Willis displays all of his talents

Trashaun Willis practices for Washington Sept. 30. Willis, who plays quarterback, lined up at receiver and caught a touchdown pass in the Oct. 23 playoff win over Keokuk. (Doug Brenneman/Union)
Trashaun Willis practices for Washington Sept. 30. Willis, who plays quarterback, lined up at receiver and caught a touchdown pass in the Oct. 23 playoff win over Keokuk. (Doug Brenneman/Union)

WASHINGTON — He’s more than a linebacker, although he has been named all state at that position twice. He’s more than a quarterback, although he has thrown 11 touchdowns this season. He is much more than a curiosity, although certain colleges have to be curious how he could make their team better. He is more than a peculiar sight, although people tend to stare. He is more than a basketball player, although he has started varsity as a sophomore. He is a thorn in opponents’ sides and the Washington student section chants a familiar phrase when he makes a play on the football field or the basketball court. “He has one arm.” And claps five times.

He is more than a player at a position. He is an athlete. He is Trashaun Willis, and Friday he was that receiver catching a touchdown pass and it wasn’t even his first catch this season.

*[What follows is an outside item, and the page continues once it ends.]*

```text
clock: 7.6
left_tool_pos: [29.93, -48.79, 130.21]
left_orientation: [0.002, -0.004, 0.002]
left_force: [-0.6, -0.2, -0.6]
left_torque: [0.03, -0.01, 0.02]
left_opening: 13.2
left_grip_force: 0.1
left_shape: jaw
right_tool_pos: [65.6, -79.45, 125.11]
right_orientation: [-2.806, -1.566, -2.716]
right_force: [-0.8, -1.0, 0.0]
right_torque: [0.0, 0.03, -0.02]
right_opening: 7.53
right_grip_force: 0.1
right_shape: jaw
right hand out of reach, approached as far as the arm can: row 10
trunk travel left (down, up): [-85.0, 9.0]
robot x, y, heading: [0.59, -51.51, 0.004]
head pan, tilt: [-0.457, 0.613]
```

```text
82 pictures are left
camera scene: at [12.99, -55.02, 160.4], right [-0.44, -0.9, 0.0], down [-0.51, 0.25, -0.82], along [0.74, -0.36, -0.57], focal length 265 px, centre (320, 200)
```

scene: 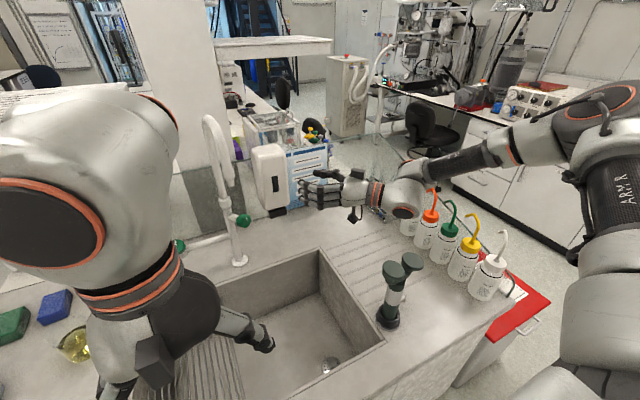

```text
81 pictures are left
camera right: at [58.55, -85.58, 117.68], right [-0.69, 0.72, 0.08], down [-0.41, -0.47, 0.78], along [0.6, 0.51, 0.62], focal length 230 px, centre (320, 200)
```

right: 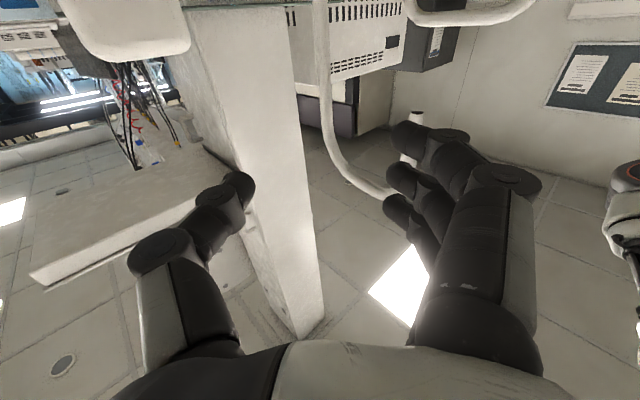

Willis is the starting quarterback for the Washington Demons, who are unbeaten and ranked third in the Associated Press final poll for the 2020 Iowa high school football season. He is also a starting linebacker, a position in which he was named third team all-state after his sophomore year and second team after his junior season. In his senior season,

Willis is fifth in Class 3A in touchdowns with 26, scored by 13 rushing and 11 passing. He also has a touchdown from an interception against Class 4A perennial powerhouse Bettendorf. He also had a pick six in his junior season. Second on the Demons in tackles this season, he led Washington in that category last year as well as his sophomore year.

Friday in a 47-6 win over Keokuk and with time still remaining in the first quarter, Willis lined up in the slot as a receiver on the left side of the formation. He cut across the middle and grabbed a pass for a touchdown. Willis has a right arm, so cutting across the middle from the left meant that his arm was toward the quarterback. If he had cut across from the right side his arm would be downfield. Instead, it’s on the upfield side, so he has to twist his body to snare the ball.

Wouldn’t it have been easier on the other side? Can he really catch the football that way? He sure did.

“You don’t tell Trashaun what he can or can’t do,” Washington head coach James Harris said.

He obviously can contort his body whatever way necessary because he caught Ethan Patterson’s 13-yard pass for a TD and a 29-0 lead.

“I can catch it wherever I need to,” Willis said. “It was a beautiful pass, perfect pass.”

Offensive coordinator Don Miksch set the play up.

“Coach Miksch wants to keep showcasing Trashaun and what a great athlete he is,” Harris said. “Put him out on the edge and he’s a definite matchup problem with his size.”

Anywhere on the field, he is a matchup problem. Willis is 6-foot-5 and 245 pounds.

“He has demonstrated he can catch,” Harris said. “A lot of people probably think a one-armed guy can’t catch or do anything.”

A lot of people would be wrong about this particular one-armed guy.

“I think that it has been a wrong assumption for most everybody,” Harris said.

In practice, the play gets many reps, but as a run, not a pass. That was not the case in Friday’s because Miksch threw in an extra option during the week and called it spread nubs.

“We would use (that formation) to run sweeps,” Willis said. “That way we have a dual option with me and Patty.”

That sweep play was the meal to set up dessert and Willis feasted on it.

“Patty said he was gonna throw it to me, and he did, so I caught it,” Willis said. “I can catch it wherever, but it was a beautiful pass, perfect pass.”

It was just one more way to showcase what Willis can do in his No. 7 jersey.

“We have got No. 7 on our team,” Harris said. “No. 7 is a man.”

Emphasis on the man in that sentence.